Opinião
|
23 de junho de 2019
|
20:07

Onde Cristo e o Estado não chegam (por Franklin Cunha)

Por
Sul 21
[email protected]
Onde Cristo e o Estado não chegam (por Franklin Cunha)
Onde Cristo e o Estado não chegam (por Franklin Cunha)
(Foto: Nelson Jr./STF)

Franklin Cunha (*)

Diante dos infindáveis  debates sobre a permanência  ou retirada  dos crucifixos nas repartições públicas e diante de tão eruditos personagens a dela participar, atrevo-me, modestamente,  às seguintes reflexões.

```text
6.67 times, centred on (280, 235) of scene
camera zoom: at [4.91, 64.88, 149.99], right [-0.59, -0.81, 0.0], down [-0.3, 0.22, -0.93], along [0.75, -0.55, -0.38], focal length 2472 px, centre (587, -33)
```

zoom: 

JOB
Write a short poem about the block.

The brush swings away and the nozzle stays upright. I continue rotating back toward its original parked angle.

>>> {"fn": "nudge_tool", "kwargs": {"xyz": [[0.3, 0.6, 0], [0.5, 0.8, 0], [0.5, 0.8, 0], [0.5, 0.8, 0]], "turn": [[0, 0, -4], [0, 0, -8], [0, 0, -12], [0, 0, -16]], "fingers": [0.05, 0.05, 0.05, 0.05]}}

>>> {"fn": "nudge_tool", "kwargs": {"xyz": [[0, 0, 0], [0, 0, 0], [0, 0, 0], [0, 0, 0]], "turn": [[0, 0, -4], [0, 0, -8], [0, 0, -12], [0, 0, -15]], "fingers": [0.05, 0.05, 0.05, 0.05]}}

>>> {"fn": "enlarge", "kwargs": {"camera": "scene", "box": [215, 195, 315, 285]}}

Em pleno regime fascista, ano de 1935, Carlo Levi, intelectual judeu-italiano para fugir do regime de terror homicida do norte do país, resolve se refugiar num pobre e perdido vilarejo do sul. Lá, ele se vê diante de uma gente simples que luta arduamente para sobreviver. Convivendo com esses habitantes, Carlo passa a apreciar a sabedoria peculiar desse povo do campo e escreve um livro chamado Cristo Parou em Eboli, no qual se baseou o filme. Reproduzo uma parte do livro: “Passaram-se muitos anos repletos de guerra e daquilo a que é costume chamar História. É-me grato regressar em imaginação a esse mundo diferente, escondido na dor e na tradição, ignorado pela história e pelo Estado, eternamente passivo.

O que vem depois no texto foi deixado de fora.